Well known National Party identity Michelle Boag appears to have been involved in what now looks like  a campaign by the Opposition to discredit the Prime Minister over the Derek Handley affair.

Acting PM Winston Peters alluded to the connection in Parliament yesterday where he described Boag as Handley’s adviser.

On Monday night Boag texted POLITIK seeking its email address.

She gave no reason.

Early on Tuesday morning an email arrived from an Auckland PR consultant, Julie Landry, who is the public relations person for Derek Handley.

The email contained a file of Handley’s email and text exchanges with Clare Curran and Prime Minister Jacinda Ardern.

Critically, the file shows that Ardern had more exchanges with Handley than the single exchange that she admitted to in Parliament on September 18.

Boag was not answering questions about her involvement in the production or distribution of the file yesterday. 

She is no stranger to political controversy. She is a former President of the National Party and a close friend of former Foreign Affairs Minister Murray McCully. Most recently she was named as the person who had introduced Saudi Arabian businessman George Assaf to McCully; a meeting that led to the development of the controversial agri hub in Saudi Arabia.

“I never comment on who my clients are,” was her response to some texted questions from POLITIK.

Landry however, in response to phone questions about Boag from POLITIK, texted back a statement saying: Derek Handley works with a wide range of people and I am not prepared to comment on who those people might be.”

It seems probable that Boag’s relationship was directly with Handley rather than with Landry.

The issue is whether the Prime Minister improperly communicated with Derek Handley who she admits she has known for some years about his potential appointment to the new position of Government Chief Technology Officer.

The following exchange from Parliament’s Question Time from  September 18 is at the heart of the issue.

Simon Bridges: Has she had any conversations, emails, or texts with Derek Handley since she’s been Prime Minister?

Ardern: My best recollection is that I received, some months ago, a text from Mr Handley mentioning the Chief Technology Officer role, which I do not recall directly engaging with, as that would not have been appropriate.

On Tuesday morning, the Auckland PR consultant, Julie Landrey, a long time advisor to Handley released all his communications with the Prime Minister.

What is unclear is what Boag’s role in the decision to release the information was.

But the release was a political bonus for National because it showed that there had been five texts from Ferek Handley to the Prime Minister and three from her to him between Apri l 23 and August 26, this year.

There was also a lengthy email from Handley to the Prime Minister on June 7.

The Prime Minister replied with only a brief text (which has been redacted) to Handley’s advice that  that a number of people had  urged him to “seriously consider this CTO thing”.

That text, on ANZAC day, was her last communication with him.

The decision to release Handley;’s texts is crucial.

By showing that the Prime Minister gave the House inaccurate information about her own personal text and email accounts,  they appear to put her in danger of facing a breach of privilege for having misled the House.

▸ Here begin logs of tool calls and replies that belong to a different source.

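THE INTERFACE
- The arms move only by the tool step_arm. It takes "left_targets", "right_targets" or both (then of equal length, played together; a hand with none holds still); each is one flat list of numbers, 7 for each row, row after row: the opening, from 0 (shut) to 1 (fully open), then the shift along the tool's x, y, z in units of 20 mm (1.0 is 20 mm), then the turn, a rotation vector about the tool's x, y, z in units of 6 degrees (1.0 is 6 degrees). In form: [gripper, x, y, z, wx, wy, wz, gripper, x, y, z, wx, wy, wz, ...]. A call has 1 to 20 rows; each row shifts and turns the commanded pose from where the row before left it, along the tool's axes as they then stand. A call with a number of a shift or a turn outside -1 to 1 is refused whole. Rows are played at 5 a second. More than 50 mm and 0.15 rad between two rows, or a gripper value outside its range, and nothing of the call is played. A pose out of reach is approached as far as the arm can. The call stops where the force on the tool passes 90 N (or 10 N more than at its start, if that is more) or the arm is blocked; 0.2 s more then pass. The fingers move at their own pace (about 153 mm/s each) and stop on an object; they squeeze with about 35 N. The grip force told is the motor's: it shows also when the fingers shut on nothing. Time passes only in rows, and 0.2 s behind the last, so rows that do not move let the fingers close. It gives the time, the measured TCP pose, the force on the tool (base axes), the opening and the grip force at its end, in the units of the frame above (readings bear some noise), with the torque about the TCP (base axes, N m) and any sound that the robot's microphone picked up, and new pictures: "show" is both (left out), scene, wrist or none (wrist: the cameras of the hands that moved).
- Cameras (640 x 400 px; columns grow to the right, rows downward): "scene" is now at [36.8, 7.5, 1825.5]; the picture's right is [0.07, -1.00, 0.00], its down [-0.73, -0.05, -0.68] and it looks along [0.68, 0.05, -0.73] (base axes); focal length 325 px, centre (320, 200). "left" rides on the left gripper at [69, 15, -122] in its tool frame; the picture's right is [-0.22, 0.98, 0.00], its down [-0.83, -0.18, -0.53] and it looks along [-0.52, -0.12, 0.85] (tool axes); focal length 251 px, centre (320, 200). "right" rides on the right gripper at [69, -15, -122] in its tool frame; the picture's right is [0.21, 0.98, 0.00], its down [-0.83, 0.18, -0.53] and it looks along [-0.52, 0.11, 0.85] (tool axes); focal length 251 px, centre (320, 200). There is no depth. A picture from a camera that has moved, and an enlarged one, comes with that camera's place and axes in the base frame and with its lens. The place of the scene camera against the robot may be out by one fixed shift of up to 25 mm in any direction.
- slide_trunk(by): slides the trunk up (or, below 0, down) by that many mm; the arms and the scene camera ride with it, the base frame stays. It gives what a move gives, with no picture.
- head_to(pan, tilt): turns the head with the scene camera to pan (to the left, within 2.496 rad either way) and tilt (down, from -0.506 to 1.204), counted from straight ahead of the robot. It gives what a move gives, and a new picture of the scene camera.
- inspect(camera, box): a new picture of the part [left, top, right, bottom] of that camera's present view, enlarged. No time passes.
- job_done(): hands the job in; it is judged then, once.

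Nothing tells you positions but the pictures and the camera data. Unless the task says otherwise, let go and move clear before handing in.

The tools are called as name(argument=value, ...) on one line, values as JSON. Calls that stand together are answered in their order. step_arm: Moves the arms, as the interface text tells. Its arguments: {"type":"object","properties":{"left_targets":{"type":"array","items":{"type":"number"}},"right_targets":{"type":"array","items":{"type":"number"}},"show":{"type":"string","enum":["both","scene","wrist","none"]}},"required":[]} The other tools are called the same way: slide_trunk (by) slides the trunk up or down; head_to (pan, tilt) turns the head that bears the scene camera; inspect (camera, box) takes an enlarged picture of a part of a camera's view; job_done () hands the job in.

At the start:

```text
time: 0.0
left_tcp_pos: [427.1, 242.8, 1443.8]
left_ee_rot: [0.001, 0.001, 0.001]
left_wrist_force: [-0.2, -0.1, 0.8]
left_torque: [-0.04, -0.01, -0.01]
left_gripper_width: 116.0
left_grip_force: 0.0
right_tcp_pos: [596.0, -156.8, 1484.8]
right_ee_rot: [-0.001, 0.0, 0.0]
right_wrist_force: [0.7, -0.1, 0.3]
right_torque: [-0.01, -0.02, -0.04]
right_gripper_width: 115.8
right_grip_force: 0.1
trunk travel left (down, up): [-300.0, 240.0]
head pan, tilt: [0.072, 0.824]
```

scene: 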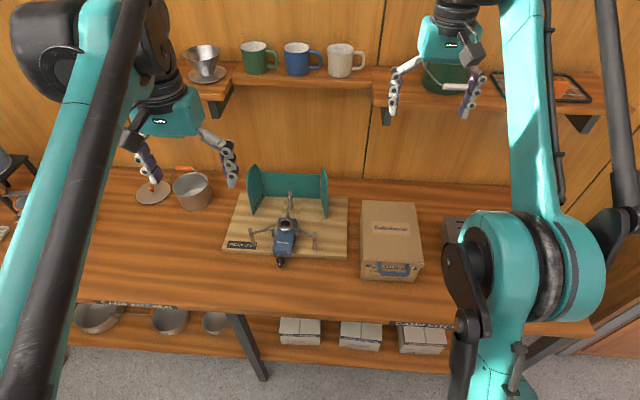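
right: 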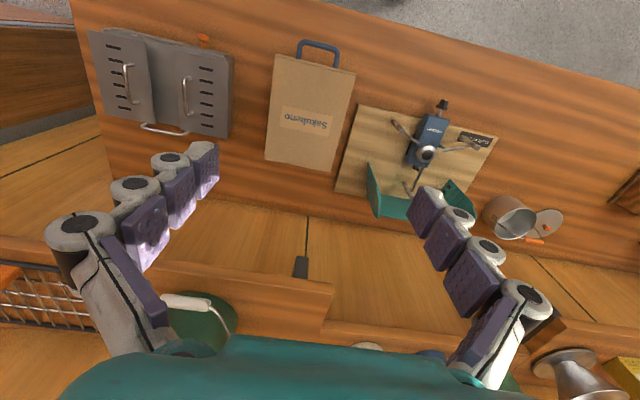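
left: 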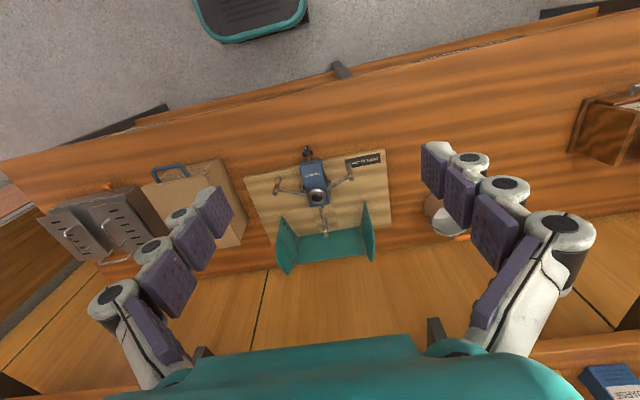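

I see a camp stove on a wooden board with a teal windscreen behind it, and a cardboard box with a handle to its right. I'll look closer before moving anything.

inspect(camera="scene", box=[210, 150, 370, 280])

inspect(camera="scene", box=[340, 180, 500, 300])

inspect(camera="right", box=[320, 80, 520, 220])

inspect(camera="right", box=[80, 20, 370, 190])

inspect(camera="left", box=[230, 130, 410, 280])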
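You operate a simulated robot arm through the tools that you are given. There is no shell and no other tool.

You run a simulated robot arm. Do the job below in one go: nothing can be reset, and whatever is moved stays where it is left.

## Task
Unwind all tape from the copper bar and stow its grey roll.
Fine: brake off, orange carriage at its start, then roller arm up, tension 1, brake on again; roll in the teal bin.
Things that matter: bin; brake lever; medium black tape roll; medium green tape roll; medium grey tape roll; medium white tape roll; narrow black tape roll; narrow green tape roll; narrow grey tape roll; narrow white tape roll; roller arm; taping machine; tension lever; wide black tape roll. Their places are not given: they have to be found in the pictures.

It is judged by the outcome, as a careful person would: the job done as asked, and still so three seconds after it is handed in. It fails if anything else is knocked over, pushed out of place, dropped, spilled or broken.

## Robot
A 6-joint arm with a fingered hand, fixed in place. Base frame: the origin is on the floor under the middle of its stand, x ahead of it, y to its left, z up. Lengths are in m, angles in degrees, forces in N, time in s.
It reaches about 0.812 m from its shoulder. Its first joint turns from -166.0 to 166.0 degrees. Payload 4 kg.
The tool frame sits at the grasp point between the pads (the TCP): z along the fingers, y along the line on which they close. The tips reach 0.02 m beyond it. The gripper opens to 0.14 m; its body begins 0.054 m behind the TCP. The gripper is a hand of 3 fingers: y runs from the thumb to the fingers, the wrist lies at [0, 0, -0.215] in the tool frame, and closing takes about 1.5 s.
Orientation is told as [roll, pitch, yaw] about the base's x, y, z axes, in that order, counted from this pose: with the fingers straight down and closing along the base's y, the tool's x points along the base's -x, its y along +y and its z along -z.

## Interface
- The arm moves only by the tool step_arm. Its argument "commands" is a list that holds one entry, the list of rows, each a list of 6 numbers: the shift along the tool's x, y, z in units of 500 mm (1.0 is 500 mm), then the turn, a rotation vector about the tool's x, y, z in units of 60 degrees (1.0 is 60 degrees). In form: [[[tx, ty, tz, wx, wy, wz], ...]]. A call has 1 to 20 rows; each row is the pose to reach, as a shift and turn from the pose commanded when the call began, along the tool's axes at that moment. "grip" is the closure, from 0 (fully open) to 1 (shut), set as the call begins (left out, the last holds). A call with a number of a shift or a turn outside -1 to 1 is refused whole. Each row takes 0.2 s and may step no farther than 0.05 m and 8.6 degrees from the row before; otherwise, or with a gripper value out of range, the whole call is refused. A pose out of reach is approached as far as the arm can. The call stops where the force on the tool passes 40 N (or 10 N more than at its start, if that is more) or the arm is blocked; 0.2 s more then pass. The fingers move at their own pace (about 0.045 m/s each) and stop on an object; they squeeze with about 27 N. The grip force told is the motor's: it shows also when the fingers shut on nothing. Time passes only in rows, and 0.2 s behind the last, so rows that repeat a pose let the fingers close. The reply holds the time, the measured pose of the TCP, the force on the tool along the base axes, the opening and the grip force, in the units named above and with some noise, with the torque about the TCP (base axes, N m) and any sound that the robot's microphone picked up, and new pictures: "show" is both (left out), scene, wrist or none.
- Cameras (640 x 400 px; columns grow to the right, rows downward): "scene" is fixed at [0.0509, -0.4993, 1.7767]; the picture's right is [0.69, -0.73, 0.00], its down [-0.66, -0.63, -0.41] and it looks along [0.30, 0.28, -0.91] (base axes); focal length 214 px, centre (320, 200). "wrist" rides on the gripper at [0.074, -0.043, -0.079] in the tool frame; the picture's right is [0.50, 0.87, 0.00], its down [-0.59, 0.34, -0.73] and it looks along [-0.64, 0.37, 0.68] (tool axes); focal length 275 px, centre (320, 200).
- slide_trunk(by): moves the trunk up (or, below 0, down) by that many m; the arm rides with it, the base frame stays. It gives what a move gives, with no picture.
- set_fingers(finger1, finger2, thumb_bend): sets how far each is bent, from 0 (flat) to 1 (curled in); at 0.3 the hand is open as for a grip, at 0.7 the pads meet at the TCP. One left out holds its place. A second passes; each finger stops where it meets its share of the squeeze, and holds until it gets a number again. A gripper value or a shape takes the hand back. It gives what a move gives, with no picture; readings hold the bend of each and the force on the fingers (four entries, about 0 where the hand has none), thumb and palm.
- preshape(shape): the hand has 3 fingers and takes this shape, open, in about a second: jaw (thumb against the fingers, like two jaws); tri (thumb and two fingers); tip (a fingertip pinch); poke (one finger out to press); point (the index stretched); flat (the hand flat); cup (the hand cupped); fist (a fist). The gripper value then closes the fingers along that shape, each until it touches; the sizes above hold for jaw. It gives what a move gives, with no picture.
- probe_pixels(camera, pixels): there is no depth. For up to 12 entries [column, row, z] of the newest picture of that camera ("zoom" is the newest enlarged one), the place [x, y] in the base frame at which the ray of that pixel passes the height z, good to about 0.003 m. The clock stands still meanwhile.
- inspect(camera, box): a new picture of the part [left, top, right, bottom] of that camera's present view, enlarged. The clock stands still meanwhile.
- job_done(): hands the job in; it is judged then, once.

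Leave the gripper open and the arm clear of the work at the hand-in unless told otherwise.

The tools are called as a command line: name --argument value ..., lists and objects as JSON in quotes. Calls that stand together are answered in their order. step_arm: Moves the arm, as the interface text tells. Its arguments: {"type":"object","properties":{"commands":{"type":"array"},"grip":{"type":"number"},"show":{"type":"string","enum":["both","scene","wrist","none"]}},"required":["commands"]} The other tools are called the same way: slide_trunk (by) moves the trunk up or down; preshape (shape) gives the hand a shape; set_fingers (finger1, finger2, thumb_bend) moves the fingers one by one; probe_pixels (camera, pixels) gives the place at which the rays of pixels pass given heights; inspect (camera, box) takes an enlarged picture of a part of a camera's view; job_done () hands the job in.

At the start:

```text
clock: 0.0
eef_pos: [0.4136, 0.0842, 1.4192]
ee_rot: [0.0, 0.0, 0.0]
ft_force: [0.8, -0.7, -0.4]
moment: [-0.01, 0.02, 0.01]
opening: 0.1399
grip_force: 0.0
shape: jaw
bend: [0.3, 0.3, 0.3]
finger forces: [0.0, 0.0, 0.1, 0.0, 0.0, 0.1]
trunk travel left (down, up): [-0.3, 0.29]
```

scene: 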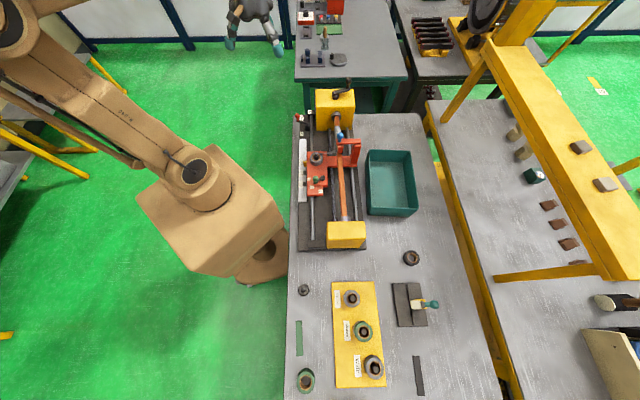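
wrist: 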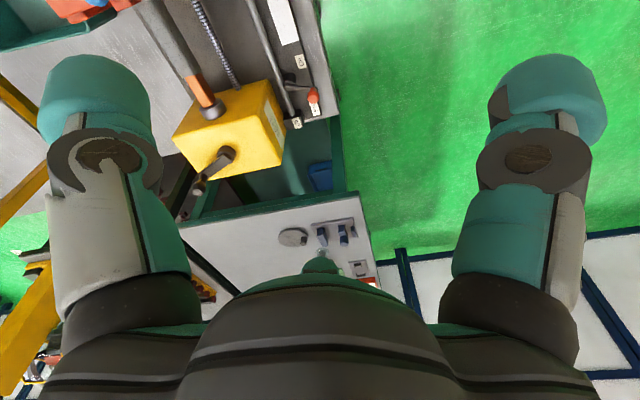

She was asked about this in New York yesterday and Bridges quoted her answer when he questioned acting Prime Minister Peters about the discrepancy in Parliament yesterday.

“When the Rt Hon Jacinda Ardern was asked yesterday why she hadn’t disclosed greater communications with Derek Handley, why did she respond ‘I have mentioned that I’ve known him for a number of years and that we’ve engaged with each other and that I do have messages and emails from him. I mentioned that from the moment I was asked.’

“Given that when she was asked by me in Parliament whether ‘she had any conversations, emails, or texts with Derek Handley since she’s been Prime Minister’ she twice responded that she’d received just one text from Mr Handley.”

Peters’ reply appears to confuse the matter further: “Because the questioner at the time, namely, the leader of the National Party, forgot to make the point that the first lots of admissions by the Prime Minister were to do with a position before the Chief Technology Officer (CTO) ever arose, and thereafter when it arose, no longer was it handled by the Prime Minister or mentioned. The distinction, of course, is that the member is putting a different question in the House today that they didn’t put to the Prime Minister. The Prime Minister has been patently obvious about, and honest about, the matter.”

None of this would seem to matter all that much.

Prime Ministers often tap people on the shoulder for top Government jobs.

In 2013 Prime Minister John Key faced a barrage of Opposition questions over the appointment of Ian Fletcher to be head of the GCSB.

Fletcher was an old schoolmate and family friend of Key who “forgot” that he had phoned him to persuade him to apply for the GCSB job.

On that scale Ardern is not guilty of much.

But with a highly skilled political operator like Boag in the background, National’s questions in Parliament now take on a new light.

Were they trying to set Ardern up?

What other information do they have?

Parliament rises this afternoon until October 16. This affair is unlikely to be settled before then.